**Set problem**
Where a line below holds the string "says", copy that line.

**Provided records**
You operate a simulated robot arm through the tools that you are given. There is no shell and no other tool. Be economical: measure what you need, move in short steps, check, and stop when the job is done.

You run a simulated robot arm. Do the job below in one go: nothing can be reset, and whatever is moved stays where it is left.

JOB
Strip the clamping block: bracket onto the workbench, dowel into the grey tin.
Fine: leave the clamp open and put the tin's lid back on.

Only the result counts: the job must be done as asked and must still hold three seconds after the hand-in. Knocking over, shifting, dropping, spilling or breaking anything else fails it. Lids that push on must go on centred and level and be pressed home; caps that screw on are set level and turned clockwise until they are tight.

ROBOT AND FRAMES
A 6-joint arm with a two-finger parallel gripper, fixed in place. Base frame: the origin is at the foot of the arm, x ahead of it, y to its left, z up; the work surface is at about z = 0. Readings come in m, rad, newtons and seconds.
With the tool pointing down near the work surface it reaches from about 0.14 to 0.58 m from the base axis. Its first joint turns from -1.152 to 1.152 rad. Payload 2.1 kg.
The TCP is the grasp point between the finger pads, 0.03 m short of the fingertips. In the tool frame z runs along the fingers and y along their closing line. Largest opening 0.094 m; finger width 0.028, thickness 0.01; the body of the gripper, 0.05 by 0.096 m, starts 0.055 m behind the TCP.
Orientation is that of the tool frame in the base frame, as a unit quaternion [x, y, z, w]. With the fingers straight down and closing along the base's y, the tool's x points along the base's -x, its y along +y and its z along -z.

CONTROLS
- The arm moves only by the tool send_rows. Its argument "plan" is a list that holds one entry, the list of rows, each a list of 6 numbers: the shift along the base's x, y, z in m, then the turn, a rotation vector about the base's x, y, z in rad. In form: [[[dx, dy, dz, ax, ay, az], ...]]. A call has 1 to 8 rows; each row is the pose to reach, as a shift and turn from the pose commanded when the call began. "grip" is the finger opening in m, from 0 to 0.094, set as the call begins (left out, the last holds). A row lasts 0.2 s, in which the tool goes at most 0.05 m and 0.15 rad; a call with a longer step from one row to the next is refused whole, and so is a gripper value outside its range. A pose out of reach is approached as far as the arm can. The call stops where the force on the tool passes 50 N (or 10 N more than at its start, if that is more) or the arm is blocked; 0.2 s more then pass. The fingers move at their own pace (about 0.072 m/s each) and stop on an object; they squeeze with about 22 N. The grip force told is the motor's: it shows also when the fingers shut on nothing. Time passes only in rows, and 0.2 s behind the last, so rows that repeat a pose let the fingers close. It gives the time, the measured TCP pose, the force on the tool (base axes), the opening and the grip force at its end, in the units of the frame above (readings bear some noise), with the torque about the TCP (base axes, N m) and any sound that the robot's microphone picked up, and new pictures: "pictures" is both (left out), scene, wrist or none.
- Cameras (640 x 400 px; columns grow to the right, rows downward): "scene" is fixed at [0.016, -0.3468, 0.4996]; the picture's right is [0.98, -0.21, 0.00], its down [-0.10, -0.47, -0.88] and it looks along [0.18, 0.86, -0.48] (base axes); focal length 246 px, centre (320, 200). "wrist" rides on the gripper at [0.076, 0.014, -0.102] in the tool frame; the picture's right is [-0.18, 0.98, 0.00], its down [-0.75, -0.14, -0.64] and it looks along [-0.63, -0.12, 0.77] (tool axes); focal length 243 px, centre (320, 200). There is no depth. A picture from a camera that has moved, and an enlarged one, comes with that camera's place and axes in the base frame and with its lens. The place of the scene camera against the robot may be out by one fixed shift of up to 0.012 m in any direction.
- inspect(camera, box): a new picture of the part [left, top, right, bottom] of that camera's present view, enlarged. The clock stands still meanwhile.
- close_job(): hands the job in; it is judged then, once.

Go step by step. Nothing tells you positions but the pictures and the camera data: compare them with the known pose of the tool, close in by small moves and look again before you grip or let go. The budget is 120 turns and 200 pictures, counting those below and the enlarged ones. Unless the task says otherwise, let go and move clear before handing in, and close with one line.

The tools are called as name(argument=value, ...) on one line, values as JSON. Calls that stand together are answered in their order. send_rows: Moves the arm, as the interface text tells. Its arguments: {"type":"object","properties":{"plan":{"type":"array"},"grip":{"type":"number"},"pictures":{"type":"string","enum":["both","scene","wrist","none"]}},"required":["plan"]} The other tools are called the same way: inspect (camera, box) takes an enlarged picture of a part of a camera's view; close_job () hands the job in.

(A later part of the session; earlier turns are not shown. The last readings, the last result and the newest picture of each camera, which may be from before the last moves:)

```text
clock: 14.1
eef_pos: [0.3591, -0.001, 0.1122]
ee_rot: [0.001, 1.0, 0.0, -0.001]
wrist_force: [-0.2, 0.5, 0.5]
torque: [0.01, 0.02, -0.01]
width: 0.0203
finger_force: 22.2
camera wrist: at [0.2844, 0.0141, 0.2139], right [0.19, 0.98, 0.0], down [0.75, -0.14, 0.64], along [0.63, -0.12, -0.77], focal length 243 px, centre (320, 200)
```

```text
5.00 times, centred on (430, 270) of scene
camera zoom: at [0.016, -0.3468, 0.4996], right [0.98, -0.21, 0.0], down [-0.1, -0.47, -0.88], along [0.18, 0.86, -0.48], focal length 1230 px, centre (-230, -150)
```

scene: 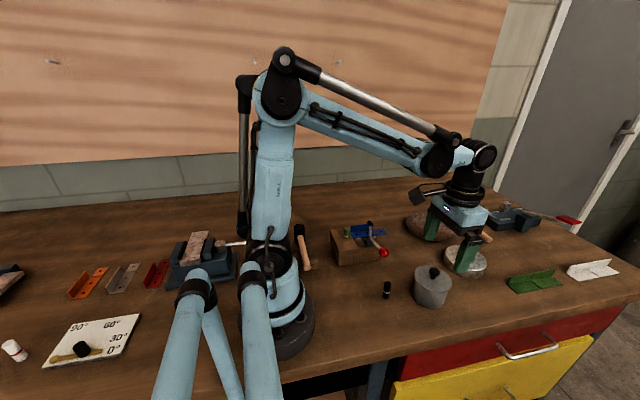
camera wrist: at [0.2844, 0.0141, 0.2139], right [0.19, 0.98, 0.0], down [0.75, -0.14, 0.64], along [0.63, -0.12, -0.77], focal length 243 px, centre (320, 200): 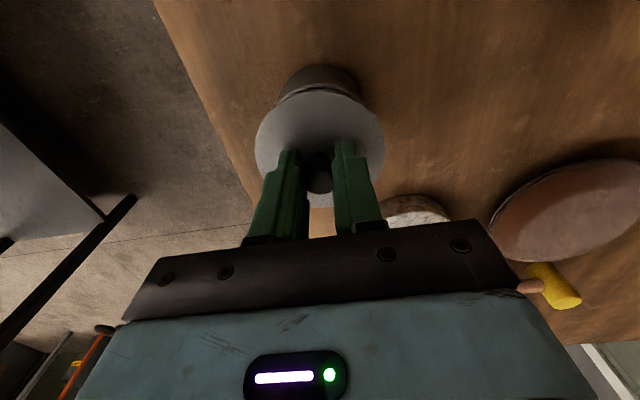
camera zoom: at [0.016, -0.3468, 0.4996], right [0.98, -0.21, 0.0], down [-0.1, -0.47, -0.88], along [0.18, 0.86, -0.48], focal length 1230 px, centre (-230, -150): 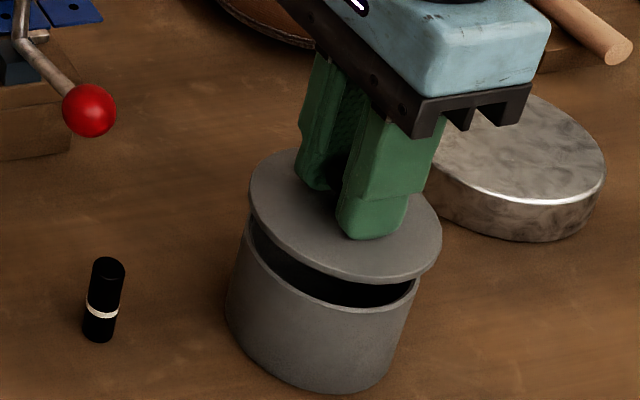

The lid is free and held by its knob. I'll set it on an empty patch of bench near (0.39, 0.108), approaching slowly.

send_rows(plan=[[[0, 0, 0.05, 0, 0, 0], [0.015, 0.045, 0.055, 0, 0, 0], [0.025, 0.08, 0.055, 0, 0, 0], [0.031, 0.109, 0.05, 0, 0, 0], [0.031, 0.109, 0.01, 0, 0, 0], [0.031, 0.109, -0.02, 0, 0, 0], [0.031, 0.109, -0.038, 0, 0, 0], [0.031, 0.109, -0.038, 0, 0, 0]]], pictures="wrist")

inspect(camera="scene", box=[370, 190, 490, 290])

...

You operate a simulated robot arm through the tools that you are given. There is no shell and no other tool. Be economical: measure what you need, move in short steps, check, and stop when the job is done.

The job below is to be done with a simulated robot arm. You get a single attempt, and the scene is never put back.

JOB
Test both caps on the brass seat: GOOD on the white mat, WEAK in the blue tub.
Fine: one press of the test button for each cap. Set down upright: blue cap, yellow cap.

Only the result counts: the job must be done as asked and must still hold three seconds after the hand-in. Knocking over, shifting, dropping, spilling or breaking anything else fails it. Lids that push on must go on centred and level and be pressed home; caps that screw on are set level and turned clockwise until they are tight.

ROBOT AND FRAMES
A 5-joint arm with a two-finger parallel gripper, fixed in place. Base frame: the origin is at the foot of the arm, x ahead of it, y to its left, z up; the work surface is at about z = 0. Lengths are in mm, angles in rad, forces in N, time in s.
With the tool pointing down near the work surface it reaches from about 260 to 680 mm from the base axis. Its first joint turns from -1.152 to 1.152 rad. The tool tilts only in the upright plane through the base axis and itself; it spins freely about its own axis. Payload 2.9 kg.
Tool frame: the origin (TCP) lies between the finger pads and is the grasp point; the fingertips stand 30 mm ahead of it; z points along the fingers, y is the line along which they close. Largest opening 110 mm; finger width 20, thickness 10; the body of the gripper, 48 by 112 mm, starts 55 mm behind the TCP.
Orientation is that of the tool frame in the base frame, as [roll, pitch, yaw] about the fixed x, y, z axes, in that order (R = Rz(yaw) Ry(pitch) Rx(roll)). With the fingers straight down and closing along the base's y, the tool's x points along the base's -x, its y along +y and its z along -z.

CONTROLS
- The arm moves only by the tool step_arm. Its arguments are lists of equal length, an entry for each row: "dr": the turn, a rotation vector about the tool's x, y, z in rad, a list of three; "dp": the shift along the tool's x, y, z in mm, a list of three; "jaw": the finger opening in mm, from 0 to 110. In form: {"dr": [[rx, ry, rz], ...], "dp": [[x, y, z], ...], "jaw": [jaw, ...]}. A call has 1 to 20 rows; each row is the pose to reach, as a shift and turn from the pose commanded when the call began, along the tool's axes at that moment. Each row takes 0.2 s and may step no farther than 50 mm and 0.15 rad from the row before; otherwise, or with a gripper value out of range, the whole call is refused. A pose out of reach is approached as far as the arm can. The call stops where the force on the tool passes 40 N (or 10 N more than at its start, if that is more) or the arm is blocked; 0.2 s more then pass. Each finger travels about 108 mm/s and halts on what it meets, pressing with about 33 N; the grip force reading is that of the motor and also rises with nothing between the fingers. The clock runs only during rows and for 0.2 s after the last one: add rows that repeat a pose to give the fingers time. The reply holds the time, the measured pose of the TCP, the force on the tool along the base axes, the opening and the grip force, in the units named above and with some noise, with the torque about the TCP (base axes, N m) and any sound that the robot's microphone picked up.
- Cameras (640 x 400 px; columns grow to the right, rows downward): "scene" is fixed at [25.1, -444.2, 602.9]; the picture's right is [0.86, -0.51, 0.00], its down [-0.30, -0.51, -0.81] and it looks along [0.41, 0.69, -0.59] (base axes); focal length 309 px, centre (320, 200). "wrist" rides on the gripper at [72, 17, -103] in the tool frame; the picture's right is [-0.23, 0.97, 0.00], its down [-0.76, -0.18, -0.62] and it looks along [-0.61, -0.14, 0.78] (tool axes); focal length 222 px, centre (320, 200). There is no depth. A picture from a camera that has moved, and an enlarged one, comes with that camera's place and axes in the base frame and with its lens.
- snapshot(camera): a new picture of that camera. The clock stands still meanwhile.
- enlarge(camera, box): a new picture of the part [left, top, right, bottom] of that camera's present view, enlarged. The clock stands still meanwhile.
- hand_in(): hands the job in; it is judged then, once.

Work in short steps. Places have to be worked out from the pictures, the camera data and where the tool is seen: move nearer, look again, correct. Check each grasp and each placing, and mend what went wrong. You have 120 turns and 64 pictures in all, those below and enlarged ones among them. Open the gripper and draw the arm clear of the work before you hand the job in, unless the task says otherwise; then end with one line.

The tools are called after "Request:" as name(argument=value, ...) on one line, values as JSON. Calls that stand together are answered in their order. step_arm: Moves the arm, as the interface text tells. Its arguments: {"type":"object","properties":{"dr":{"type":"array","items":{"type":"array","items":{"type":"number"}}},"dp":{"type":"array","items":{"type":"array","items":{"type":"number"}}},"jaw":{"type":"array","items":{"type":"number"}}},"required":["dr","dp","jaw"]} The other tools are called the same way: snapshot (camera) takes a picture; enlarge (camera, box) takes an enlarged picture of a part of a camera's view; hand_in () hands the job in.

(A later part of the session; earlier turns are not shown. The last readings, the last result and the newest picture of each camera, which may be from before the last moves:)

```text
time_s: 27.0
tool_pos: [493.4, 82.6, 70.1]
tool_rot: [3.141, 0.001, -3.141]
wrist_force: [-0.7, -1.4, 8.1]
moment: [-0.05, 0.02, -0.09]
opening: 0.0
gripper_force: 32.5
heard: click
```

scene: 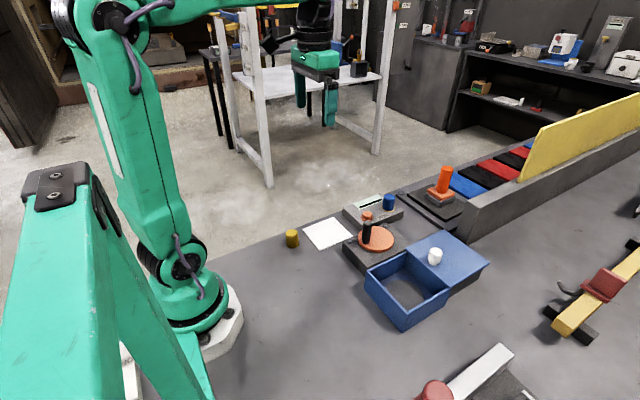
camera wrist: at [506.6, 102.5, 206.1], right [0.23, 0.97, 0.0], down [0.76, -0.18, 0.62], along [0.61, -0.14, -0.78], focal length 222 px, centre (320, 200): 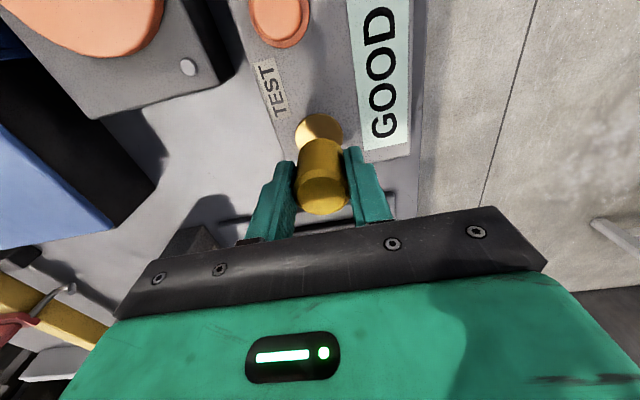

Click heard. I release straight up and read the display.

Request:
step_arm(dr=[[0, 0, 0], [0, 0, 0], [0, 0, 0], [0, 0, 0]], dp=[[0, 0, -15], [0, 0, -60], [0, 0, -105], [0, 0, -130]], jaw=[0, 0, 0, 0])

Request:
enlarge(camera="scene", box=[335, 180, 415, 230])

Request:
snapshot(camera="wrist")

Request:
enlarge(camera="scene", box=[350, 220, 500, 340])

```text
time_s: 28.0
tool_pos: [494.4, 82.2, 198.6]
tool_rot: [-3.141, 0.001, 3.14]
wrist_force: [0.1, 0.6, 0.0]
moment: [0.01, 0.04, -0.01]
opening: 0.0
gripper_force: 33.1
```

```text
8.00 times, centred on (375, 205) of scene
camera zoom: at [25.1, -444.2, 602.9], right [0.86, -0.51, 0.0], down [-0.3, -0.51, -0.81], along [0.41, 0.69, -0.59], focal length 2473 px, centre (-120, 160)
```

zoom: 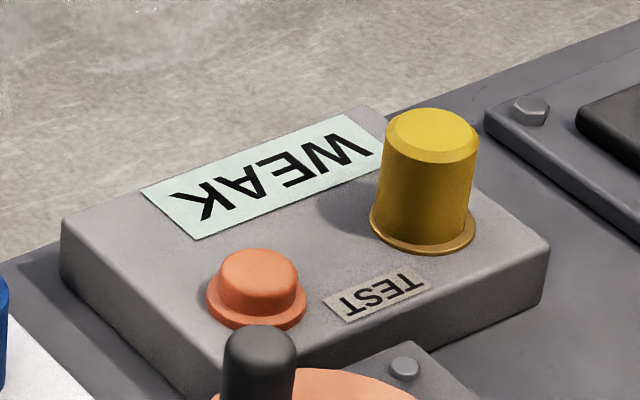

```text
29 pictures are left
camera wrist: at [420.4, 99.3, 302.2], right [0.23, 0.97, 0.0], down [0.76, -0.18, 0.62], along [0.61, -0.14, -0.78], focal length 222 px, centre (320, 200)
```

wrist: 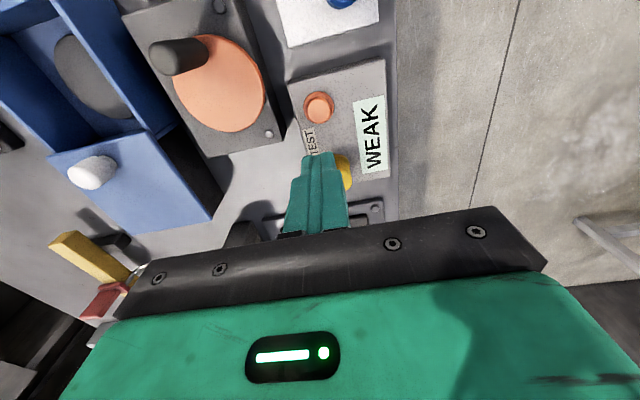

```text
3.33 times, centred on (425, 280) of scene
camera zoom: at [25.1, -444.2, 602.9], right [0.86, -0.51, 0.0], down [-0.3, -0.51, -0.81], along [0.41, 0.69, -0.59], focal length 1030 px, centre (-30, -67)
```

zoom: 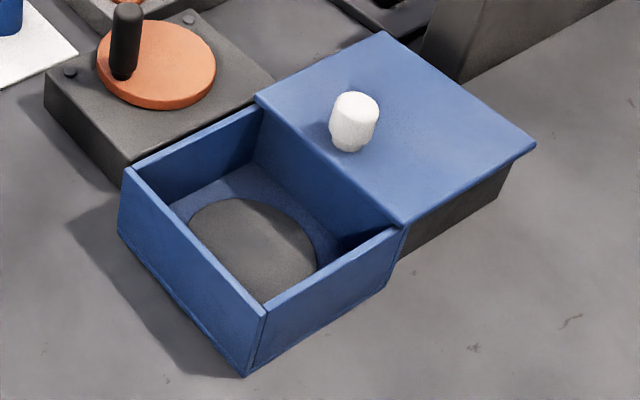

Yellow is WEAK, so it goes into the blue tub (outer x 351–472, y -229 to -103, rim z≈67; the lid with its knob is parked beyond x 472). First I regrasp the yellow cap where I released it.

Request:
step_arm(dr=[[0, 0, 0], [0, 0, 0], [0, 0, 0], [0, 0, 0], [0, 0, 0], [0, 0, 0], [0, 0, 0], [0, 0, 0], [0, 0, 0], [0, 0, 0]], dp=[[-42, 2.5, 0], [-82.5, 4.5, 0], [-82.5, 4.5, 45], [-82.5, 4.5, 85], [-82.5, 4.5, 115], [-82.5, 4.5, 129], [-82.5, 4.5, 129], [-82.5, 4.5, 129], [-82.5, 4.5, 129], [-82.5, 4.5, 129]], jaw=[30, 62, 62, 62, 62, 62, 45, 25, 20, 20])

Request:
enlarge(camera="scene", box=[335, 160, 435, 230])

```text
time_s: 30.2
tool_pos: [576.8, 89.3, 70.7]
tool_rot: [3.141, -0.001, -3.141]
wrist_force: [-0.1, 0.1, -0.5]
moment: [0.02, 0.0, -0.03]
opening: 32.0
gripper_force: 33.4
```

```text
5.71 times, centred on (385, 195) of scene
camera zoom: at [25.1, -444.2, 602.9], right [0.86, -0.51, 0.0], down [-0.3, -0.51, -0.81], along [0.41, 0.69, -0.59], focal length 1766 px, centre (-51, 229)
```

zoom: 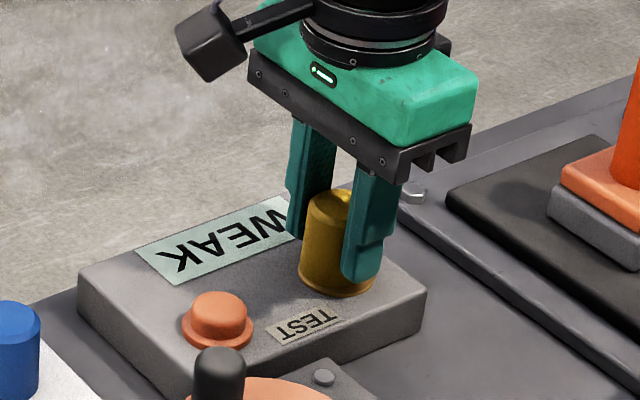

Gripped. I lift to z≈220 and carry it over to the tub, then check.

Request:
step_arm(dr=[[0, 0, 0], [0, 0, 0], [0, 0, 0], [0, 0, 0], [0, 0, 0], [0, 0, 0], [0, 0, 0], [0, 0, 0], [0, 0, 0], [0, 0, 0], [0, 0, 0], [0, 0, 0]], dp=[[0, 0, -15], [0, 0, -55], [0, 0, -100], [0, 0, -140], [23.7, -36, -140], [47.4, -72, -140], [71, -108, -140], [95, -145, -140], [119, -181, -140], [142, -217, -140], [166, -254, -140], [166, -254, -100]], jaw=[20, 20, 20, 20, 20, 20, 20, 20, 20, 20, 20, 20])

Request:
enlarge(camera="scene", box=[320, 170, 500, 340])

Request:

**Result of this exercise**
Go step by step. Nothing tells you positions but the pictures and the camera data: compare them with the known pose of the tool, close in by small moves and look again before you grip or let go. The budget is 120 turns and 200 pictures, counting those below and the enlarged ones. Unless the task says otherwise, let go and move clear before handing in, and close with one line.
Work in short steps. Places have to be worked out from the pictures, the camera data and where the tool is seen: move nearer, look again, correct. Check each grasp and each placing, and mend what went wrong. You have 120 turns and 64 pictures in all, those below and enlarged ones among them. Open the gripper and draw the arm clear of the work before you hand the job in, unless the task says otherwise; then end with one line.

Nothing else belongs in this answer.